▶ **PROMPT**
Retype the section of the source extract that opens with "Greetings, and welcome" and closes with "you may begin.".

▶ **SOURCE EXTRACT**
-----

Greetings, and welcome to the McCormick's Third Quarter 2011 Conference Call. [Operator Instructions] As a reminder, this conference is being recorded. It is now my pleasure to introduce your host, Joyce Brooks, Vice President, Investor Relations for McCormick. Thank you. Ms. Brooks, you may begin.

Joyce L. Brooks

Analyst · Akshay Jagdale with KeyBanc Capital Markets

Good morning, and welcome to our review of McCormick's third quarter financial results and latest 2011 outlook. We've posted a set of slides to accompany today's call at our website, ir.mccormick.com. With me are Alan Wilson, Chairman, President and CEO; and Gordon Stetz, Executive Vice President, CFO and Treasurer. Alan is going to begin with an update on our business and the current operating environment, and then Gordon will discuss our third quarter financial performance and latest guidance. After that, we look forward to discussing your questions. As a reminder, our presentation today contains projections and other forward-looking statements. Actual results could differ materially from those projected. The company undertakes no obligation to update or revise publicly any forward-looking statements, whether as a result of new information, future events or other factors. In addition, certain information that we will present today are non-GAAP measures. This includes certain financial results from 2010 that exclude items affecting comparability. We present this non-GAAP information for comparative purposes alongside the most directly comparable GAAP measures. Reconciliations of GAAP to non-GAAP measures can be found in the presentation slides for our call. It's now my pleasure to turn the discussion over to Alan.

-----

▶ **DATA**
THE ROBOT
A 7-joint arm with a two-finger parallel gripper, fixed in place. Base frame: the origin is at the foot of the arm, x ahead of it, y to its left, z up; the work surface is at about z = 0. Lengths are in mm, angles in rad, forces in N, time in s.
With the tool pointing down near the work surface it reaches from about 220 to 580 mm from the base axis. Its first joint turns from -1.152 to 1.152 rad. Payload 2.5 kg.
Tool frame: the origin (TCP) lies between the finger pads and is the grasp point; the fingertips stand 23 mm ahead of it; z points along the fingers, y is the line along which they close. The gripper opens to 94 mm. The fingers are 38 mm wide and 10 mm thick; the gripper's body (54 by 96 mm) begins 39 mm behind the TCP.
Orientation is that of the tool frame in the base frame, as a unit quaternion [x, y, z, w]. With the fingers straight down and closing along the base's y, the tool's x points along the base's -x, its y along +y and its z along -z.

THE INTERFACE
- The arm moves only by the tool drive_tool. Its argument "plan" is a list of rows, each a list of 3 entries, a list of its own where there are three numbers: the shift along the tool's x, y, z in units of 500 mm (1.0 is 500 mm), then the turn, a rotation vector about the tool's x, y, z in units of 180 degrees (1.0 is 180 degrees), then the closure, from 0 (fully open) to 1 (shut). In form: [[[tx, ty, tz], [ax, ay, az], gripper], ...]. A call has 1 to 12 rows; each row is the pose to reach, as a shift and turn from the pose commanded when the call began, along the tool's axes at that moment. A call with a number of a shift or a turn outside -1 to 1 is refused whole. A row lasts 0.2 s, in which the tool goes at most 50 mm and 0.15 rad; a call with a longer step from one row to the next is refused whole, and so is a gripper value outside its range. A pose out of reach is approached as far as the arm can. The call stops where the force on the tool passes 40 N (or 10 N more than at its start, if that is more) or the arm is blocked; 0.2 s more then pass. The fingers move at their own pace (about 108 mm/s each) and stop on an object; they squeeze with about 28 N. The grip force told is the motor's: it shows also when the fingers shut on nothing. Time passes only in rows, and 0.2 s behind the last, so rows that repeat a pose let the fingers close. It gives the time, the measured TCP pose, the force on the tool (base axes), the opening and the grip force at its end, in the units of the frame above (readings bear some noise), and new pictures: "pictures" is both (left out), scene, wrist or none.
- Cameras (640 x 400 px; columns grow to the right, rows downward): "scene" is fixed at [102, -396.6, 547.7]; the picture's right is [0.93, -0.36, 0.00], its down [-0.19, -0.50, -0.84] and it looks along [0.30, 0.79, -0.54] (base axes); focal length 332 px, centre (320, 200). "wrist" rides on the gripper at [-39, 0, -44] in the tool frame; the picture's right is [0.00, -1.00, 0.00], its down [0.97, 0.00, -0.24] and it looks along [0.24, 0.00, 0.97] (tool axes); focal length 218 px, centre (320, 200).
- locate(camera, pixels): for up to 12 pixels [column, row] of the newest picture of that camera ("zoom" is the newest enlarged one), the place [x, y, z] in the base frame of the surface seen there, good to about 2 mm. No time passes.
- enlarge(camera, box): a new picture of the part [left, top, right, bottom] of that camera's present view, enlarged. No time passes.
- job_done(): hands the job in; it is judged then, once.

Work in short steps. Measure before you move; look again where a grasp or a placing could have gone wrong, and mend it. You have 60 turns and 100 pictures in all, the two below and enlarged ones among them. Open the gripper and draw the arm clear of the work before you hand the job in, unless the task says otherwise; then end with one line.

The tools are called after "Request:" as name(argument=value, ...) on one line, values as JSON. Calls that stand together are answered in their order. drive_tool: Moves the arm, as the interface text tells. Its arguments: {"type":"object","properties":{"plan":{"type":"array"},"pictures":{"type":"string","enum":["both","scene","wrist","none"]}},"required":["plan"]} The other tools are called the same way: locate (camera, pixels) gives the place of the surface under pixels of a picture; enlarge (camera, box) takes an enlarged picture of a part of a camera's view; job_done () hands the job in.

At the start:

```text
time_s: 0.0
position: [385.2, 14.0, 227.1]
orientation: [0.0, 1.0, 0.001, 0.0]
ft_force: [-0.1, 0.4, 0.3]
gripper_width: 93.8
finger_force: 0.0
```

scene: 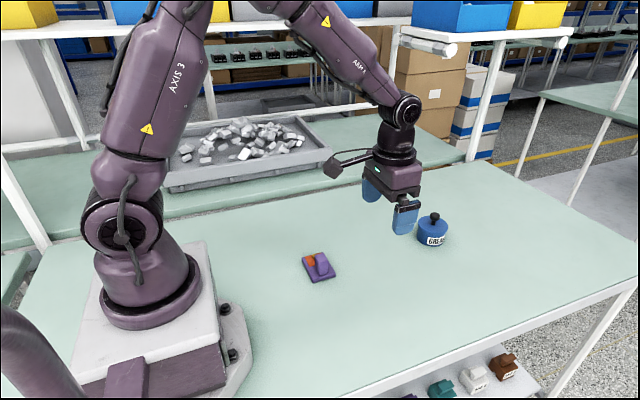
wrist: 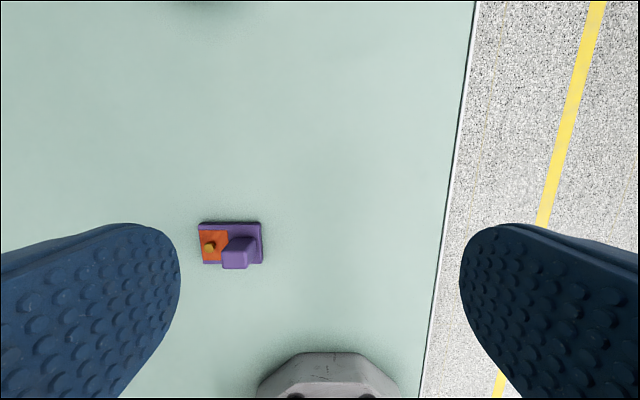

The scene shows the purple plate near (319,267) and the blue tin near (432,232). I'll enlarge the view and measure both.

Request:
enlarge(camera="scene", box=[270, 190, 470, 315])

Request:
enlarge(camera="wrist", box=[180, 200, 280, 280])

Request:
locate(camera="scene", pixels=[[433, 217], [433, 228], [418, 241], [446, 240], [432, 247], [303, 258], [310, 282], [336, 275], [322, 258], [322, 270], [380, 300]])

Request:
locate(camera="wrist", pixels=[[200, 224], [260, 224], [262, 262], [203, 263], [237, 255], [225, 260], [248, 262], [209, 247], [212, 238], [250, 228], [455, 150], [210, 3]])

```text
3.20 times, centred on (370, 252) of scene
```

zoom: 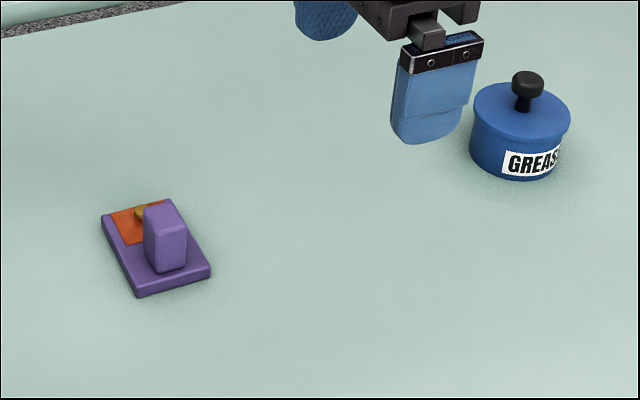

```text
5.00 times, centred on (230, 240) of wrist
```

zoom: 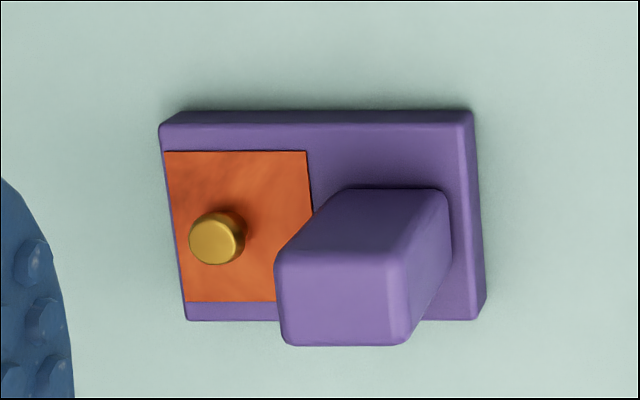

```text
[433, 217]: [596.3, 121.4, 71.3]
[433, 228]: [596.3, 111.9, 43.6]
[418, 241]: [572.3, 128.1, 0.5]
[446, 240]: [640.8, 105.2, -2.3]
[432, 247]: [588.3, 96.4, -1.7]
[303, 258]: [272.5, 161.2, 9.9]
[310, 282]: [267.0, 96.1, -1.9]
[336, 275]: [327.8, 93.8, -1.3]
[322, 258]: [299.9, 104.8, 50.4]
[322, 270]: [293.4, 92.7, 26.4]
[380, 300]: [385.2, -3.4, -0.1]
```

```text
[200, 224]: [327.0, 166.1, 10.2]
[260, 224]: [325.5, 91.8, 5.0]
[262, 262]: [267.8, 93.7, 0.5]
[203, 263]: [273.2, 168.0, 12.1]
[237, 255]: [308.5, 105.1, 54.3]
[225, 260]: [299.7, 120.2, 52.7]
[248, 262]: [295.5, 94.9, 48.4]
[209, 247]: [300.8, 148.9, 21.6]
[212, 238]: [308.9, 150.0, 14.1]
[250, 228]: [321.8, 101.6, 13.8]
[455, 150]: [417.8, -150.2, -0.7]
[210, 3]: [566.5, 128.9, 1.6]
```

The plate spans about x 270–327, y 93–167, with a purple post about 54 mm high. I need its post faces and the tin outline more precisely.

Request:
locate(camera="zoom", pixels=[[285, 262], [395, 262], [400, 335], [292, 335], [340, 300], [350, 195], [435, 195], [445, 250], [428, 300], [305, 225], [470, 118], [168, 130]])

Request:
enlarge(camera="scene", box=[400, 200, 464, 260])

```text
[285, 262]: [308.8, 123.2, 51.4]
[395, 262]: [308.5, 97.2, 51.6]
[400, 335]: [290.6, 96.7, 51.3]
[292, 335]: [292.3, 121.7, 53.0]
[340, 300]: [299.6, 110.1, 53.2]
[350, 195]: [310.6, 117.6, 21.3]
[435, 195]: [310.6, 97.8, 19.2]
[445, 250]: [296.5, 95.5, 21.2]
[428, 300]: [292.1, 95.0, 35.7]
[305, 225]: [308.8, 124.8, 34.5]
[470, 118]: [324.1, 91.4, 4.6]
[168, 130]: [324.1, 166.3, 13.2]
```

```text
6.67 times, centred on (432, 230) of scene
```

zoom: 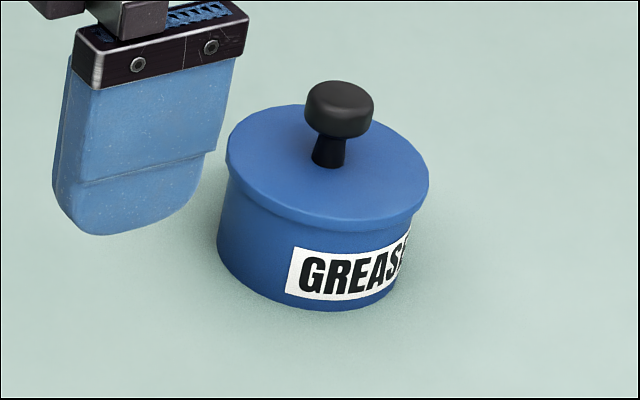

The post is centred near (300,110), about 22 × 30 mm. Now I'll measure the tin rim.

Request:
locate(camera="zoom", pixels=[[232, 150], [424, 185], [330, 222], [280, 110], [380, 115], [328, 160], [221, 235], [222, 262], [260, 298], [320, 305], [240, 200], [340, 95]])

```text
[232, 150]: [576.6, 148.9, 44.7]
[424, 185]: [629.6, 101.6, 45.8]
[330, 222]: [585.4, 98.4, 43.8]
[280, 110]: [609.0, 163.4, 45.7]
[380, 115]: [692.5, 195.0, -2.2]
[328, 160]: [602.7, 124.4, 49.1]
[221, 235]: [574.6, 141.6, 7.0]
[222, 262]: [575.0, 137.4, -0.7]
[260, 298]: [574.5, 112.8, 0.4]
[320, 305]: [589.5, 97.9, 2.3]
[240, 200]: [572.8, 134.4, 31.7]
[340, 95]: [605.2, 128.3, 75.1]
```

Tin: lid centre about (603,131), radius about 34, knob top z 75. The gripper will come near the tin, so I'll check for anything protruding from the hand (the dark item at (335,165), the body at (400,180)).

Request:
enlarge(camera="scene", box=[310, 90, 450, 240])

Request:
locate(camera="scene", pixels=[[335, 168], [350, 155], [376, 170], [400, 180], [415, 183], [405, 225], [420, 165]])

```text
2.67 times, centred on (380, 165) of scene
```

-----

▶ **SOLUTION TO THIS PROBLEM**
Greetings, and welcome to the McCormick's Third Quarter 2011 Conference Call. [Operator Instructions] As a reminder, this conference is being recorded. It is now my pleasure to introduce your host, Joyce Brooks, Vice President, Investor Relations for McCormick. Thank you. Ms. Brooks, you may begin.